Available records

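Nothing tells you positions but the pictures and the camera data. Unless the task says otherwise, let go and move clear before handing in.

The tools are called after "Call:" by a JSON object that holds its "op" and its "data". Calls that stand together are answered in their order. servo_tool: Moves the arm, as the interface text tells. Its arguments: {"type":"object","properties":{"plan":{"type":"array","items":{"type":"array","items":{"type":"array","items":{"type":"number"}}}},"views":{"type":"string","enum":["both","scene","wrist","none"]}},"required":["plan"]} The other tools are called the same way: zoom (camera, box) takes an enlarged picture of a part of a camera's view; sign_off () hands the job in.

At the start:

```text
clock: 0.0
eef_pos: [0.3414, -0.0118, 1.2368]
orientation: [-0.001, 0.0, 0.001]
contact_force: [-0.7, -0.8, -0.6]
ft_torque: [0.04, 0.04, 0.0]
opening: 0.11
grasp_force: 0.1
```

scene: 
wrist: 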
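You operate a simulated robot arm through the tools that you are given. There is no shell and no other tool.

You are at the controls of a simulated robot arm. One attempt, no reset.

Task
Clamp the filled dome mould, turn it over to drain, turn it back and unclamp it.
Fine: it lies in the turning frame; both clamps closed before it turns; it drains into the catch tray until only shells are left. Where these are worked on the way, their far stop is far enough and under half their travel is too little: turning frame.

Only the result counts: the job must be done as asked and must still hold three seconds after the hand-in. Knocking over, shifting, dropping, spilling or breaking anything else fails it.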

Aim of the exercise
Quote the records from their first line to the line with "Clamp the filled", inclusive, without adding or dropping anything.

Response to this exercise
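Nothing tells you positions but the pictures and the camera data. Unless the task says otherwise, let go and move clear before handing in.

The tools are called after "Call:" by a JSON object that holds its "op" and its "data". Calls that stand together are answered in their order. servo_tool: Moves the arm, as the interface text tells. Its arguments: {"type":"object","properties":{"plan":{"type":"array","items":{"type":"array","items":{"type":"array","items":{"type":"number"}}}},"views":{"type":"string","enum":["both","scene","wrist","none"]}},"required":["plan"]} The other tools are called the same way: zoom (camera, box) takes an enlarged picture of a part of a camera's view; sign_off () hands the job in.

At the start:

```text
clock: 0.0
eef_pos: [0.3414, -0.0118, 1.2368]
orientation: [-0.001, 0.0, 0.001]
contact_force: [-0.7, -0.8, -0.6]
ft_torque: [0.04, 0.04, 0.0]
opening: 0.11
grasp_force: 0.1
```

scene: 
wrist: 
You operate a simulated robot arm through the tools that you are given. There is no shell and no other tool.

You are at the controls of a simulated robot arm. One attempt, no reset.

Task
Clamp the filled dome mould, turn it over to drain, turn it back and unclamp it.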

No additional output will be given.